To the release of the O'levels results. Please god, or whoever who there. Bless me. I already know the outcome of my results. I just hope i can get the second chance to retain for another year. I don't care if other people despise me because i retain.
I regretted,
That i realised the tension of Olevels too late. Too late to mend on my mistakes. Midyear examinations, L1B4 - 41. Where could i go with such tremendous results? Nowhere. I doubt so that ITE will accept me. I started mugging for Prelims. Then for L1B4, i scored 34. An improvement, but not good enough in time for Olevels. I mugged @ home. I started asking people out to study together with me. Because I'm not the type that studies alone. I can't study alone, @ that period of time. I said i couldn't study alone, because i knew not a single thing about the subjects. I flunked my Maths from Sec1 - Sec4. Never passed once before. I only excel in some on the Maths topics. Like probability. But i can't do trigonometry. I don't understand why I'm like this. I wanna change for the better sake, that's why I'm praying for a second chance. Please god, or whoever. Give me another try. I'm a free-thinker. So I'm praying out to all the gods out there that could hear me.

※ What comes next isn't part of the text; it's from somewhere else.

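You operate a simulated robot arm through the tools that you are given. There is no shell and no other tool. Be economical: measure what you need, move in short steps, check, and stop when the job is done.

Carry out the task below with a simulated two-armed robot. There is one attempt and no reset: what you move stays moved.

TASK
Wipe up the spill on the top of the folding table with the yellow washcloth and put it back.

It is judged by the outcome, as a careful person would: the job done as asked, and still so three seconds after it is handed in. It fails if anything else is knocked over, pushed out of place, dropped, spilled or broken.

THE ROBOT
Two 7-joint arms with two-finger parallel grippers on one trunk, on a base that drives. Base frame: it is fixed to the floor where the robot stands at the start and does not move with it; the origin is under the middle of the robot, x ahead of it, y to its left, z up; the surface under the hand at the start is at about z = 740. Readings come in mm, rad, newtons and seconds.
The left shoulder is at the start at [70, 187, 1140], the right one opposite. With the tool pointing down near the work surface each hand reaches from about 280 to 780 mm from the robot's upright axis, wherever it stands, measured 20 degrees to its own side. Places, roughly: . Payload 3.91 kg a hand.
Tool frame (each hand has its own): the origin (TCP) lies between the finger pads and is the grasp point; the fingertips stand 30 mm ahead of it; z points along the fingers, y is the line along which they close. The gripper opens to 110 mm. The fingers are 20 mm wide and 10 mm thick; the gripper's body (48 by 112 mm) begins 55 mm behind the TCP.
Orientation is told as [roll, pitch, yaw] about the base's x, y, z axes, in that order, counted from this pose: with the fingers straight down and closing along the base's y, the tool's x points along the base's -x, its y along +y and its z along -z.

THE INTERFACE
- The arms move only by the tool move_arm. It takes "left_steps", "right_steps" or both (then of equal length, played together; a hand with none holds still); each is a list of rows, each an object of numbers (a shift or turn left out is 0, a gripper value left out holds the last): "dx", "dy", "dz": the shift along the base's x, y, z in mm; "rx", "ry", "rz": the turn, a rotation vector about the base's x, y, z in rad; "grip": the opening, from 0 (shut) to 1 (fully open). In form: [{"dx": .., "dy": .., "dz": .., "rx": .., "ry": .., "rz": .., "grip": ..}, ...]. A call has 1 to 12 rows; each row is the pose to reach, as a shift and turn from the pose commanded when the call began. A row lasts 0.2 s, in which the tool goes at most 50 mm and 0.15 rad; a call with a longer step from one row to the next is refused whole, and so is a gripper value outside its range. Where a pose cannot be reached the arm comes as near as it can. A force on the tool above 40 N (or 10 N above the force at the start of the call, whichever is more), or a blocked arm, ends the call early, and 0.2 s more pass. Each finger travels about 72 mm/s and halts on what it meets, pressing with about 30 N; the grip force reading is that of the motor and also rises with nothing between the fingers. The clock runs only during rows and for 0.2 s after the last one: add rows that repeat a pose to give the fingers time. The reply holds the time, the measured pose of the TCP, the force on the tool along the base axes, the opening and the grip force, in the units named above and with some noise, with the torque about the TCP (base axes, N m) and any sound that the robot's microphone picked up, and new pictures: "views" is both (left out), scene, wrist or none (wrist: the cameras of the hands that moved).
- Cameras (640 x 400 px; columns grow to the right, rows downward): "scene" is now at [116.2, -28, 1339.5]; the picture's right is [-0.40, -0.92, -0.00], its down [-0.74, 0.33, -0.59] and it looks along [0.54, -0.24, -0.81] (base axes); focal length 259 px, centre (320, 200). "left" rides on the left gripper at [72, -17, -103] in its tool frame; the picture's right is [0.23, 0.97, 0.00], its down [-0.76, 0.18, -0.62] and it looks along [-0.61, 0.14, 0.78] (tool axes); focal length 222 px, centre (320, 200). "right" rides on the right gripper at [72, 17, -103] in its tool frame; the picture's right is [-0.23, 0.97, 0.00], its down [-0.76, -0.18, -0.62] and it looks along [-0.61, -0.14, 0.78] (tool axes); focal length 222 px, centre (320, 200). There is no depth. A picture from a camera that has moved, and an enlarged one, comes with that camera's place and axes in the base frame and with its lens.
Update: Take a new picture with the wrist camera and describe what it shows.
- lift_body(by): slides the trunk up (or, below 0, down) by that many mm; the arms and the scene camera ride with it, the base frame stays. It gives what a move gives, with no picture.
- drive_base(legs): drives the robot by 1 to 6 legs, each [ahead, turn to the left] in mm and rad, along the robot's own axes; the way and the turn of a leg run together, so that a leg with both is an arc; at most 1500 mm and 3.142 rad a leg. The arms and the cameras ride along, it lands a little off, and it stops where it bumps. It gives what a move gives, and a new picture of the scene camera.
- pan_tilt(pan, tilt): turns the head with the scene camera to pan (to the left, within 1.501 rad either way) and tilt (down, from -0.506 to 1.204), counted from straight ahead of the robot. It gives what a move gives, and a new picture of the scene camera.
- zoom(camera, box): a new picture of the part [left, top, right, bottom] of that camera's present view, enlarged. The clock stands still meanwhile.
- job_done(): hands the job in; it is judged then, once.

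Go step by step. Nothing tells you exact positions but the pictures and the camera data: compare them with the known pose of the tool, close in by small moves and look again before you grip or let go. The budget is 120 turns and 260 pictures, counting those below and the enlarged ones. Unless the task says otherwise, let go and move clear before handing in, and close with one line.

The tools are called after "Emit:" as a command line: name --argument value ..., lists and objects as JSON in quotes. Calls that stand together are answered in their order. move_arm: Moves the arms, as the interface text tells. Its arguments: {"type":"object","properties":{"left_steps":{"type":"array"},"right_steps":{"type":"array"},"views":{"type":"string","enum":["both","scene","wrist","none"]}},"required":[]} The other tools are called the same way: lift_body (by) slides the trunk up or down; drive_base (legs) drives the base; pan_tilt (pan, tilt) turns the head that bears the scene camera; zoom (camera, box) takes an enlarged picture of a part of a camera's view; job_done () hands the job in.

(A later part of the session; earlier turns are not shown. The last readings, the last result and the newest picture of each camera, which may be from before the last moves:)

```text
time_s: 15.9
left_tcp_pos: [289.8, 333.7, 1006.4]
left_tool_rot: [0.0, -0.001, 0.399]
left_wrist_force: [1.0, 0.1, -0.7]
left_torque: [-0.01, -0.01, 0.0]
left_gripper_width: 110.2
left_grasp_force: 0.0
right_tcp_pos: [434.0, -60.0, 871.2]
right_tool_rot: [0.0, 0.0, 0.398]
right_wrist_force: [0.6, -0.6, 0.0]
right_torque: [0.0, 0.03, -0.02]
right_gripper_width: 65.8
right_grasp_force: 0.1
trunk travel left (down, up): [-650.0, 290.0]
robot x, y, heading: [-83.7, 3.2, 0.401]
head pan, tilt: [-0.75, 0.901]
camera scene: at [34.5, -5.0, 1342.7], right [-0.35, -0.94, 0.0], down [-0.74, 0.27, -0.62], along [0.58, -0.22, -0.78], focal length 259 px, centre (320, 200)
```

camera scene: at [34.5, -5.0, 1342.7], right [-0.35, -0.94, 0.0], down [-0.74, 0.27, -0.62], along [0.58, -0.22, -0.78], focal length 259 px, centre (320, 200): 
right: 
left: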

I'm thinking about all the situation,
& the atmosphere of the area. There would be so many people crying tears of joy, or crying tears of pain, & regret. There's only two emotion outburst you'll experience when you get your Olevel results. You'll be super happy, because you made it, or you got your expected scores. Or, you'll feel your heart & body just dropped a thousand floors, & the fear of getting hit on the floor will stay in you eventually till you hit the ground. Pain will wrap your body, soul & mind.
There's also two ways of walking home.
- You'll either be jumping for joy home, gripping onto the results slip, till the sweat in your palms dissolves in your Result Slip. You'll be over the moon. Whoever that you see, you'd asked, 'Hey! How much you get?' You'll be so happy, that you can't stop smiling. Your mouth never seems to get tired just smiling or laughing. You didn't want to keep your Result Slip in your bag. Because you wished someone who come to you and asked how much you've scored, & you'll just stretched your hand straight, & let them see it. You're as clear and as alert as you previously used to be before getting the Result Slip. & Normally, your 20 minutes journey home, seemed like a 2 minute one. When you reached home, you looked through the courses that you're illegible for. & Now, you choose the courses. Not the courses choose you. You can't wait to let your parents know about this. You'll wish this feeling last forever.
- You'll be walking home, with your head down, staring @ the result slip. Tears might be at the tip of your eyeballs. It might just fall and hit the result slip with a movement of your eye. Your eyes are nailed onto the results slip. You just can't stop thinking about it. You regretted you didn't study well. You almost hit into a wall, & your friend pulled you away. You were too focused onto the result slip. You never felt this focused before. So focused, that you couldn't take notice of your surroundings. So focused, that you can't hear your friend calling out to you when you're crossing the road as there's an oncoming vehicle travelling towards you. Your heart sank to the core of the sea bed, & you just can't seemed to get it back. Every little inch it sunk, your mood just goes with it. & Normally, your 20 minutes journey home, seemed like it's taking forever. When you reached home, you look through the courses you're illegible for. & you realised, it's the courses that choose you. & you can't get into the course that you want. & You wished your parents will never know about your results. & you wished it was just a Nightmare, or A Scary Dream.